What do Type A, Type B, and Type C jade mean?

They describe treatment, not quality. Type A is natural, untreated jadeite with only a wax polish. Type B has been acid-bleached and filled with polymer resin. Type C has been dyed. A piece treated both ways is called Type B+C. Type A is the only category most collectors want.

Is Type B jade real jade?

Yes, it is genuine jadeite, but it has been chemically altered. Acid bleaching removes staining and weakens the stone, and resin filling improves clarity but can yellow and crack with age. Type B jade looks good at first and tends to deteriorate over time, which is why it is worth far less than untreated Type A.

Is "new jade" real jade?

No. "New jade," along with "Korean jade" and "olive jade," is a trade name for serpentine, a different and softer mineral. It is a real stone with its own appeal, but it is not jade, is much easier to scratch, and should cost far less.

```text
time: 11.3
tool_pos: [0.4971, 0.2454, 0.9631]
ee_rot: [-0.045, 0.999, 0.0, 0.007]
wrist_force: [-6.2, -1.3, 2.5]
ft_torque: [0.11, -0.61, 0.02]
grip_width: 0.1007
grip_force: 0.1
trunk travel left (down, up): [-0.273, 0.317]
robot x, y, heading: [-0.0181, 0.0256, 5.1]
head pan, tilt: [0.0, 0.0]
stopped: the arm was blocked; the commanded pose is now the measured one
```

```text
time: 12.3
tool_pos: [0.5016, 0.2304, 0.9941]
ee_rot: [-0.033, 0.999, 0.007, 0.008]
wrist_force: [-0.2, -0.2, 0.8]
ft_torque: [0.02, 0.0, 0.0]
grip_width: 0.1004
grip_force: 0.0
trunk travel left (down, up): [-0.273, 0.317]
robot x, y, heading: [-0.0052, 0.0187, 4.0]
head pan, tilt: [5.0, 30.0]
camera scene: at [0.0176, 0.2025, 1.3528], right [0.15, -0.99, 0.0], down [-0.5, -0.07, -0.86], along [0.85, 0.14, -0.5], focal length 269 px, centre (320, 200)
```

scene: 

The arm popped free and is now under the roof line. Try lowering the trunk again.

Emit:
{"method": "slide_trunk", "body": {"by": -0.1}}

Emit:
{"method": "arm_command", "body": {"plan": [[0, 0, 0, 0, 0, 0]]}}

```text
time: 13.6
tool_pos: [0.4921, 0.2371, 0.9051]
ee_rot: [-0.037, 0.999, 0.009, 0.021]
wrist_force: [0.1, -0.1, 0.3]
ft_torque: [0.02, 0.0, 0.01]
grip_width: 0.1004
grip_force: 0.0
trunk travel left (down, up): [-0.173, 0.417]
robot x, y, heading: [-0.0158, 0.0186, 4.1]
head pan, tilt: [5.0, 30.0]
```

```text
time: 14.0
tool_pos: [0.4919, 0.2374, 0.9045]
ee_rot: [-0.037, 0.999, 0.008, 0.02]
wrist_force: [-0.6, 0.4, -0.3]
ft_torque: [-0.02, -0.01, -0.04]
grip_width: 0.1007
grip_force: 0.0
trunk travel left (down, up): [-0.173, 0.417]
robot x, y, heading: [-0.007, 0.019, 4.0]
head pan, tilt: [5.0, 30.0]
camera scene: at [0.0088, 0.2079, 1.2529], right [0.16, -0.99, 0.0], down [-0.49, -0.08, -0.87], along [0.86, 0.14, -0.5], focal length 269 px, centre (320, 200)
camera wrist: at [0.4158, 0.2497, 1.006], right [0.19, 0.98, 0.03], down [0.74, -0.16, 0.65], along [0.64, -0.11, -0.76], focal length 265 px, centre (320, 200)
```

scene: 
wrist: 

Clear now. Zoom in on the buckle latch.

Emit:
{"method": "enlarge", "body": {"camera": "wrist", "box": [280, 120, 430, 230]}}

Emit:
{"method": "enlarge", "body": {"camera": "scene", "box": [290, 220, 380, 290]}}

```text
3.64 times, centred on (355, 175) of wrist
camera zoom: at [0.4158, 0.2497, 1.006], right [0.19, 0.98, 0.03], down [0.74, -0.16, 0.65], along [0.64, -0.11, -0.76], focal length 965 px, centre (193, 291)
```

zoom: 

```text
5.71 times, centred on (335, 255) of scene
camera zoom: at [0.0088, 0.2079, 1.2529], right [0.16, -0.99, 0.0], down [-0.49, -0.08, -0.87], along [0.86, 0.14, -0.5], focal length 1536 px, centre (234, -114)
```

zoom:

Why is some jade so cheap?

Low-priced jade is usually one of three things: treated jadeite that has been bleached, filled, or dyed, a lookalike such as serpentine, dyed quartzite, or glass, or simply a small or low-grade piece. Genuine untreated jade, especially fine green jadeite, is rare and priced accordingly.

Does real jade scratch easily?

No. Jade sits around Mohs 6 to 7 and resists a steel blade, so a stone that scratches easily with a knife or scissors is likely a softer imitation like serpentine. Even so, never scratch-test a piece you care about, since you can still mar genuine jade and the test leaves a mark.

How do I know for certain whether jade is real and untreated?

Get a report from an independent gemological laboratory. A gemologist measures properties you cannot judge by eye, such as specific gravity and refractive index, and checks for the blue-white fluorescence of resin-filled jade. Labs such as GIA, SSEF, and Gübelin will state whether a stone is jadeite or nephrite and whether it is Type A, B, or C.